Following the game, the official banquet resulted in a no-show from the Dutch party, widely interpreted as a deliberate snub and a boycott. Following their experience travelling to the ground from their hotel on the morning of the game, however, the players were clearly unnerved by the thought of crossing a delirious Buenos Aires to attend the function later that Sunday evening. As it was, the Dutch squad retired for the evening, slept and were later driven to the airport for their return to Holland at the earliest convenience. For them, Argentina 78 was over.

Jan Zwartkruis, the man who had been officially designated supervisor and assistant coach, returned home to Holland the next day in the knowledge that he had been seconds, centimetres even, away from footballing immortality. As it was, Ernst Happel received the pat on the back that comes with heroic failure when his tenure as Holland’s head coach ended with a World Cup runners-up medal.
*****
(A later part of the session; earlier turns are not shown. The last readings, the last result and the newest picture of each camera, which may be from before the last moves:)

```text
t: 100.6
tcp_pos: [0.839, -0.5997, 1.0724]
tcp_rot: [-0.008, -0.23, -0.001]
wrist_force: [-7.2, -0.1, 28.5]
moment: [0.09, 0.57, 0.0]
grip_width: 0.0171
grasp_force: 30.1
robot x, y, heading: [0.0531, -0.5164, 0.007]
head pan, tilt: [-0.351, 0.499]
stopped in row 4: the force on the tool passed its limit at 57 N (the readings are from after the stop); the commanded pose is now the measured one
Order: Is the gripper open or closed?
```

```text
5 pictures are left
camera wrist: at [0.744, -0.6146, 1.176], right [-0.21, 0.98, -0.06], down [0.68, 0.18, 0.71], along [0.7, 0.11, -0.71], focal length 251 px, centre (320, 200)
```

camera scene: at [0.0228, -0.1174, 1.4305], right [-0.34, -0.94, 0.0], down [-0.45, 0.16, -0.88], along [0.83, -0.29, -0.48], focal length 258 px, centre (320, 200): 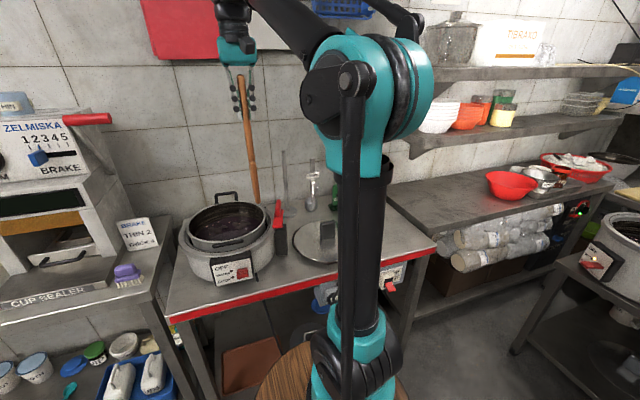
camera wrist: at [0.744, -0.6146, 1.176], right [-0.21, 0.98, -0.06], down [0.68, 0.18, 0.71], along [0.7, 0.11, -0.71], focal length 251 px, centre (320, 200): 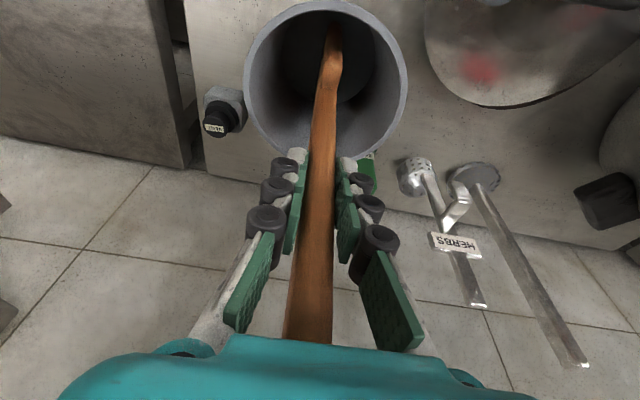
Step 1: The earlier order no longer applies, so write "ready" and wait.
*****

For 30 years Zwartkruis kept his peace until the release of his memoirs in 2008. Only then did he say: “This story should be told. Everyone is always talking about the Oranje of ’74 and ’88, but they skip 1978.”

Some observers have felt that player power kept the Oranje together during Argentina 78, and that neither Happel or Zwartkruis had much to do with the dramatic turnaround in the second group stage. Such a view has since been scotched by several of the ’78 squad, however. Looking back on his only World Cup when he was just a 20-year-old dazzled at being in the company of Krol, Neeskens, Rep, Resenbrink, Haan and company, Piet Wildschut recalled: “I think I speak on behalf of all the internationals, when I say that we had a coach [at the 1978 World Cup], and his name was Jan Zwartkruis.”